### Supplied passage
****************************************

Güne özel atayım şu başlığı, belki de not düşmüş oluruz bu sayede tarihe…

Güne özel atayım şu başlığı, belki de not düşmüş oluruz bu sayede tarihe…
OY PEŞİNDE KOŞANLARDAN,
HÜKÜMSÜZ TEŞEBBÜS…!
İki önemli konu üzerine çok güzel ifaüdeler kullanıldı 26 Şubat 2021 Cuma günü.. Şubat ayından geriye kalanlar denilecek bir durum yani..
Önce;  Dışişleri Bakanlığı Sözcüsü Hami Aksoy’ un şu sözleri;  “Hollanda Temsilciler Meclisi’nde kabul edilen ve Hükümeti 1915 olaylarını soykırım olarak tanımaya çağıran karar, tarihi siyasi saiklerle yeniden yazma niteliğinde hükümsüz bir teşebbüstür.
Meclisler tarih yazma ve yargılama mekanları değildir.
Bu karara katılanlar 1915’te gerçekte ne olduğunu aramak yerine, popülistçe oy peşinde koşmaktadır.”
Ankara / Politika haberleri diyebilirim aslında aktaracaklarım için..
Bir insanlık dramı ve soy kırım niteliğindeki vahşet yaşatanlara dönelim şimdide.. HOCALI katliamına..
AK Parti Sözcüsü Çelik:"Ermeni işgalciler 29 yıl önce Hocalı' da yeryüzünün en vahşi katliamlarından birini gerçekleştirirdiler.” diyerek, sözde soy kırıma uradıkları iddialarını savunan Ermeni’ye ve destekçilerine ne de güzel bir söz ediyordu.
Ermeniler ise, sözde iddialarının peşinde.. Birileri de destekçileri.. Lakin, Rabbimin de sopası yok.. Karıştı Ermenistan bir güzel ce…
İktidar partinin sözcüsü Çelik, “613 Azerbaycanlı kardeşimiz şehit oldu. Bu mazlumları asla unutmayacağız. Allah rahmet eylesin. Ebediyyen can Azerbaycan’la birlikteyiz." diyerek, tüm dünyaya Can Azerbaycan’ ın bizim için önemini haykırıyordu.
Milli Savunma Bakanlığından da pek güzel bir paylaşım geldi. Güzely ve bir o kadar da mükemmel ötesi anlamlı..

****************************************

### Dataset section
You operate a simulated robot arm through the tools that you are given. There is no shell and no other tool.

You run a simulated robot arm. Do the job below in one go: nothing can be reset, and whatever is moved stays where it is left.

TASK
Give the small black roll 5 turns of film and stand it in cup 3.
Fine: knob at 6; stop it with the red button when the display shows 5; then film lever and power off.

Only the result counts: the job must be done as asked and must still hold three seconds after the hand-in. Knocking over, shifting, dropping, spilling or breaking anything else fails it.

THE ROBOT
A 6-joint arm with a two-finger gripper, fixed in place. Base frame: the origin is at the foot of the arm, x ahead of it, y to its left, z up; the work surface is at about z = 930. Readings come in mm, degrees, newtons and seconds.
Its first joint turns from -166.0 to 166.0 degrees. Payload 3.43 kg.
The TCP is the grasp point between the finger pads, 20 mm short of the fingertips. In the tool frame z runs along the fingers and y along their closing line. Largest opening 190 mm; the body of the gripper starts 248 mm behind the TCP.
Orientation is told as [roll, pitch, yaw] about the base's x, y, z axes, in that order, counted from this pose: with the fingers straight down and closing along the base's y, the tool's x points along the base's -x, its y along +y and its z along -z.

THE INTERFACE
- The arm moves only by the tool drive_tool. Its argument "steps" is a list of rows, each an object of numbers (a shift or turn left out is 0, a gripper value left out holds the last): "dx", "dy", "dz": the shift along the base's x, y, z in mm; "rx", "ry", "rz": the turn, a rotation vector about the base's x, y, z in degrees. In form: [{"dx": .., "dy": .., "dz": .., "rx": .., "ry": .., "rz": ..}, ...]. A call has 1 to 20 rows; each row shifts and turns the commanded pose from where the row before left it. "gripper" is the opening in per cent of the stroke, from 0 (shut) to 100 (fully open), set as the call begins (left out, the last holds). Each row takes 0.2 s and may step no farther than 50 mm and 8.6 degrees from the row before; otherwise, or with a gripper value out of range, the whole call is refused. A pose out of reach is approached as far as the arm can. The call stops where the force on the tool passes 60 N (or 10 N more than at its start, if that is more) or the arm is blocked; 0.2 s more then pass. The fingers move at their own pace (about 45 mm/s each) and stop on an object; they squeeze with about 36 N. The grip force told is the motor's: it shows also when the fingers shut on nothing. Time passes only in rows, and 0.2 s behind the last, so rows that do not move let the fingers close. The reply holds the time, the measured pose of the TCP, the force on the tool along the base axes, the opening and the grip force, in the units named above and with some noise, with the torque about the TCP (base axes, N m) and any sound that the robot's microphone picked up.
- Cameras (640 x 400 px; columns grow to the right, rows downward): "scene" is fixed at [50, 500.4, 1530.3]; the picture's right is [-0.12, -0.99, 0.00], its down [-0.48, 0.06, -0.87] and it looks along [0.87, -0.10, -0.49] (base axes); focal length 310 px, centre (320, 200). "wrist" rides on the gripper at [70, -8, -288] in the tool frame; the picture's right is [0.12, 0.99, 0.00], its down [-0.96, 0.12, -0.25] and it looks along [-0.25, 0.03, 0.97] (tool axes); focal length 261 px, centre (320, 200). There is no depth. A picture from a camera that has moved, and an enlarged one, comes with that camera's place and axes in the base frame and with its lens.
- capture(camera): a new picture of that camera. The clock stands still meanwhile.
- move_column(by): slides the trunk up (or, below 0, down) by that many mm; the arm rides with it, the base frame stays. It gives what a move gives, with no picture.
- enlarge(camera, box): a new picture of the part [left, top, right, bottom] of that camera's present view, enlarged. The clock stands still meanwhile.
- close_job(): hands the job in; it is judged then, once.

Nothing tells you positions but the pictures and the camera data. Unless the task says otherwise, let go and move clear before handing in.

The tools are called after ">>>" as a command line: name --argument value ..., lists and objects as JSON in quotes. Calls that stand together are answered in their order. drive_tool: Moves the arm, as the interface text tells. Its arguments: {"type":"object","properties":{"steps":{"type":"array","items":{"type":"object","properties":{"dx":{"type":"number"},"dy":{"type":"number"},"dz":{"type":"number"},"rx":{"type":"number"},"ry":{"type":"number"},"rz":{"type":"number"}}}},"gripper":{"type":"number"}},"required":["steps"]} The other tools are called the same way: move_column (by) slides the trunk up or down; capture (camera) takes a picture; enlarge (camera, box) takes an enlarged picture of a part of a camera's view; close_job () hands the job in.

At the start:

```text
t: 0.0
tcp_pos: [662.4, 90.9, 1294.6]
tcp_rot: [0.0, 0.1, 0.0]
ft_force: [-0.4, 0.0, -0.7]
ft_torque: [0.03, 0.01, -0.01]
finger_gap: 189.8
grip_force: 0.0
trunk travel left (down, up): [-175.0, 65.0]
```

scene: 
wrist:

****************************************

### Set exercise
Show the exact text of the supplied passage starting from "Bu karara katılanlar" and stopping at the end of "için önemini haykırıyordu.".

### Reply
Bu karara katılanlar 1915’te gerçekte ne olduğunu aramak yerine, popülistçe oy peşinde koşmaktadır.”
Ankara / Politika haberleri diyebilirim aslında aktaracaklarım için..
Bir insanlık dramı ve soy kırım niteliğindeki vahşet yaşatanlara dönelim şimdide.. HOCALI katliamına..
AK Parti Sözcüsü Çelik:"Ermeni işgalciler 29 yıl önce Hocalı' da yeryüzünün en vahşi katliamlarından birini gerçekleştirirdiler.” diyerek, sözde soy kırıma uradıkları iddialarını savunan Ermeni’ye ve destekçilerine ne de güzel bir söz ediyordu.
Ermeniler ise, sözde iddialarının peşinde.. Birileri de destekçileri.. Lakin, Rabbimin de sopası yok.. Karıştı Ermenistan bir güzel ce…
İktidar partinin sözcüsü Çelik, “613 Azerbaycanlı kardeşimiz şehit oldu. Bu mazlumları asla unutmayacağız. Allah rahmet eylesin. Ebediyyen can Azerbaycan’la birlikteyiz." diyerek, tüm dünyaya Can Azerbaycan’ ın bizim için önemini haykırıyordu.